I’m sure this has been posted, but I missed it: Does anyone have info. from a solid source on how much sunlight it takes to inactivate COVID-19 on a hard or impermeable surface? Obviously this will vary with sun angle and time of day, partial cloud cover, ambient temperature, etc.
I’d think the simultaneous drying action (under most circumstances) would be effective, too, so even a breeze might increase the beneficial effect?
Thanks!
(Does an exclamation mark after “thanks” make me dumber?)
I thought it was up to 4 minutes. This is a pesky, hardy bug.
Bringing this over, from another thread.
Som additional cures/trials, for CV, collection/info....h/t Captain7seas
Here is a bunch of information to digest in regards to some kind of basis for a cure.
https://www.youtube.com/watch?v=GQWSqHZZu1Y
https://www.youtube.com/watch?v=HXs5Xzr6qCI
https://www.clinicaltrials.gov/ct2/show/NCT04323514
https://isom.ca/wp-content/uploads/2020/03/IVAA-COVID19-Hospital-Use-Anderson-03.24.2020.pdf
https://jintensivecare.biomedcentral.com/articles/10.1186/s40560-020-0432-y
https://nypost.com/2020/03/24/new-york-hospitals-treating-coronavirus-patients-with-vitamin-c/
Aerosol and surface stability of HCoV-19 (SARS-CoV-2) compared to SARS-CoV-1
https://www.medrxiv.org/content/10.1101/2020.03.09.20033217v1.full.pdf
Persistence of coronaviruses on inanimate surfaces and their inactivation with biocidal agents
March 2020
https://www.journalofhospitalinfection.com/article/S0195-6701(20)30046-3/fulltext
you didn’t ask about permeable, but this next link kind of goes with the nonpermeable stuff in that it highlights half-life.
half life on cardboard is about 3-1/2 hours and 3 days on plastics/steel:
https://www.benefitspro.com/2020/03/19/how-long-does-covid-19-live/?slreturn=20200302004844
although Forbes reports the half-life as:
around thirteen hours on steel and sixteen hours on plastic.

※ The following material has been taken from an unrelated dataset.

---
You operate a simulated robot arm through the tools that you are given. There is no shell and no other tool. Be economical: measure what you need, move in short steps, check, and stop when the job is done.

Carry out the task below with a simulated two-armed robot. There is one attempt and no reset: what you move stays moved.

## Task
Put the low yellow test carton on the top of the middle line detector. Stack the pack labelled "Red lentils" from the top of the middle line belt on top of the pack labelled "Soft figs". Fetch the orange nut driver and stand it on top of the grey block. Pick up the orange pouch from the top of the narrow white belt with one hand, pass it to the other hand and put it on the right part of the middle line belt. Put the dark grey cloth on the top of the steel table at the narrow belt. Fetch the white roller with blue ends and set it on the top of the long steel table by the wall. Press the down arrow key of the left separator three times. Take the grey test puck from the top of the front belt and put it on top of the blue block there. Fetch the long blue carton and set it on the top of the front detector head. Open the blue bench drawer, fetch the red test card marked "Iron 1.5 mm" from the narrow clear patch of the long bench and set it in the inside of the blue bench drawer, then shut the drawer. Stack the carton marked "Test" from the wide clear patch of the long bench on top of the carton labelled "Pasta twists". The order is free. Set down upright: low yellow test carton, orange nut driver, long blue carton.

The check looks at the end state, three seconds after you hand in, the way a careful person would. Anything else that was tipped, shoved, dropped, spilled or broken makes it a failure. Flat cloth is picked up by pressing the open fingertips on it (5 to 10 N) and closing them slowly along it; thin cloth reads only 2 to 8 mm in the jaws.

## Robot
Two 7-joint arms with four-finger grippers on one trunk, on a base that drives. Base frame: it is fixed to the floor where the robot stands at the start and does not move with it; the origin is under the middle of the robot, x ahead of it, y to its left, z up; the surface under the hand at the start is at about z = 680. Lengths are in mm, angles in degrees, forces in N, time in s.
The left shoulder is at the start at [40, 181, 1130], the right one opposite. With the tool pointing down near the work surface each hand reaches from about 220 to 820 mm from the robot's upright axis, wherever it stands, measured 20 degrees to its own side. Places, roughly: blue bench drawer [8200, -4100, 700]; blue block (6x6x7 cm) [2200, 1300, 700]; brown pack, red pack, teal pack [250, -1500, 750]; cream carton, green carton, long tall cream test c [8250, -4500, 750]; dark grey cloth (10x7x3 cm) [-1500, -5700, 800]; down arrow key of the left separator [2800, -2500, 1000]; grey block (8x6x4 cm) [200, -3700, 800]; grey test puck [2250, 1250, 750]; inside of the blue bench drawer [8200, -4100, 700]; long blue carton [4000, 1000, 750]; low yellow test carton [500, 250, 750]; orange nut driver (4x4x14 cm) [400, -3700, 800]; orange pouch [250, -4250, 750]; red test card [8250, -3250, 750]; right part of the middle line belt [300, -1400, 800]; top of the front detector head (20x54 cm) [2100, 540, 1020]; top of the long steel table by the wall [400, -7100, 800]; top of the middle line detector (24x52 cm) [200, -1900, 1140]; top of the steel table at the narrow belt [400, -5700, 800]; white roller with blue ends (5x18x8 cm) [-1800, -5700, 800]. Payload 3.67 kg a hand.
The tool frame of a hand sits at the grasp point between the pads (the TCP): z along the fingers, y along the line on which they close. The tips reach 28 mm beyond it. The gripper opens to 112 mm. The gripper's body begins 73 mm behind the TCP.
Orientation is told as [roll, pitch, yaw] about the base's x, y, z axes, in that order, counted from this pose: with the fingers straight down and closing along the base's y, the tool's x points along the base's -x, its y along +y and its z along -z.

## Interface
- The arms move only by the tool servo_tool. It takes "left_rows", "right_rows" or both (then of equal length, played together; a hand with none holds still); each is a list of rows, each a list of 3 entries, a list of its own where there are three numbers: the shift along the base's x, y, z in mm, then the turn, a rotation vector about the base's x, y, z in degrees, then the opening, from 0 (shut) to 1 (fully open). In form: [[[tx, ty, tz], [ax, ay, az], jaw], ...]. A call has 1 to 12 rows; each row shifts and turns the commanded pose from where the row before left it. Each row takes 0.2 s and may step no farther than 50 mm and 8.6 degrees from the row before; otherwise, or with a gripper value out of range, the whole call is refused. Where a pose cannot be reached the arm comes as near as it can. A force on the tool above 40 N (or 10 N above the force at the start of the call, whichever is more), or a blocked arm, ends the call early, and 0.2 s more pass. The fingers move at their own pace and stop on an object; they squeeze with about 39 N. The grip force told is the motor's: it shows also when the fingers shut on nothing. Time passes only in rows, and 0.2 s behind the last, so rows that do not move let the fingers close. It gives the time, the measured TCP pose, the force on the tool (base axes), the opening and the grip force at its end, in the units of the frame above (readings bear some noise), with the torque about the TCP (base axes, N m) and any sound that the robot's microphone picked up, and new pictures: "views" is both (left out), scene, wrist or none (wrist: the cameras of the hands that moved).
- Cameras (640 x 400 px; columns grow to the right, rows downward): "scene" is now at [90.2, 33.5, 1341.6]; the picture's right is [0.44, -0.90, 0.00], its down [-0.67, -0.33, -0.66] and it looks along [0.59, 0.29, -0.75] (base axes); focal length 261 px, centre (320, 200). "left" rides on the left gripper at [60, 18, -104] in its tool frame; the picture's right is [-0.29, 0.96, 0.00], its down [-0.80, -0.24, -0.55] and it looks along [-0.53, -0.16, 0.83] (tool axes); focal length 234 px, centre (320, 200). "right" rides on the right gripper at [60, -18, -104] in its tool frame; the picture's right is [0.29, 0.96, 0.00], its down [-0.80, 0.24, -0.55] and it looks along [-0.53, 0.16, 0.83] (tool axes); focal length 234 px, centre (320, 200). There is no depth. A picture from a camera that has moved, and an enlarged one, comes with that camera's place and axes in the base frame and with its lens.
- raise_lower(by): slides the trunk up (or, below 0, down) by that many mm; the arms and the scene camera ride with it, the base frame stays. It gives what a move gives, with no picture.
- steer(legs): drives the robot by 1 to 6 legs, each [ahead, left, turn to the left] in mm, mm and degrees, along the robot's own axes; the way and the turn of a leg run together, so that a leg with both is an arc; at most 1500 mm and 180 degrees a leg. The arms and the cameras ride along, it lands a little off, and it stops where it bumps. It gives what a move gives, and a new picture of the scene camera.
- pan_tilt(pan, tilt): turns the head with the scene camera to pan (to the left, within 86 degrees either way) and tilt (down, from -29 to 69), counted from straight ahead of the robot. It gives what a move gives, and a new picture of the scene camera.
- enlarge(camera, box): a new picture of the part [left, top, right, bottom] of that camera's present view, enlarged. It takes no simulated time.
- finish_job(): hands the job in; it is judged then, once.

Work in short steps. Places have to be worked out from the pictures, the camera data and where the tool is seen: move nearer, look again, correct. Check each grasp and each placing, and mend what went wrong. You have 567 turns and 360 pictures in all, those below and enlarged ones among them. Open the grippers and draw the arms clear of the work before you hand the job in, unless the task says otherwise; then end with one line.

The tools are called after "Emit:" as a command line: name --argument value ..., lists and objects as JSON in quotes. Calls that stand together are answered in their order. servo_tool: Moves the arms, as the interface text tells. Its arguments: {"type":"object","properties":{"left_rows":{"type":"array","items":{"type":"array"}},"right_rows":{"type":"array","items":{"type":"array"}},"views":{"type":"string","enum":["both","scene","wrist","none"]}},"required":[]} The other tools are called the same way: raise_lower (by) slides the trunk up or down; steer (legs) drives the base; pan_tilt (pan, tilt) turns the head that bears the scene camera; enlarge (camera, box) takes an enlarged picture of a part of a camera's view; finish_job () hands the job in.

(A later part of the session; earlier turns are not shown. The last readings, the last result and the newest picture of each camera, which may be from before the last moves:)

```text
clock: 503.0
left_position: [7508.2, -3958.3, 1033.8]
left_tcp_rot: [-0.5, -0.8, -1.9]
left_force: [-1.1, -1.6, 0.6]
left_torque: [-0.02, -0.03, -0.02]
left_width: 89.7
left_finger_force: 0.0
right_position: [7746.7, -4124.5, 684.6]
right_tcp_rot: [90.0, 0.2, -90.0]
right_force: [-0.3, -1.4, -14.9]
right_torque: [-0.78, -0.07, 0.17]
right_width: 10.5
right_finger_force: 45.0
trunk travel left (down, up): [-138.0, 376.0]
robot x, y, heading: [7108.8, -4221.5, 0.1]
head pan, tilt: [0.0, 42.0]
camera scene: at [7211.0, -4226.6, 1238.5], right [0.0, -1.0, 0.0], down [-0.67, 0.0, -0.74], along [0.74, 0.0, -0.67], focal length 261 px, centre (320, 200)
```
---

To kill germs, a very specific wavelength of ultraviolet light 254 nanometers is necessary. This particular type of ultraviolet light is produced by the Sun, but most of it is absorbed by the Earth’s atmosphere.
As a result, very little of it ever reaches Earth’s surface. That’s why the special industries mentioned above must use special ultraviolet lamps to produce it.”
https://wonderopolis.org/wonder/can-the-sun-help-to-kill-germs
however, wonderopolis also talks about solar water disinfection - where heat and UV act to disinfect water in 6 hours. I’d imagine that would work for anything in direct sun and low humidity all day. But would depend more on how hot the object got, as opposed to how ambient temp.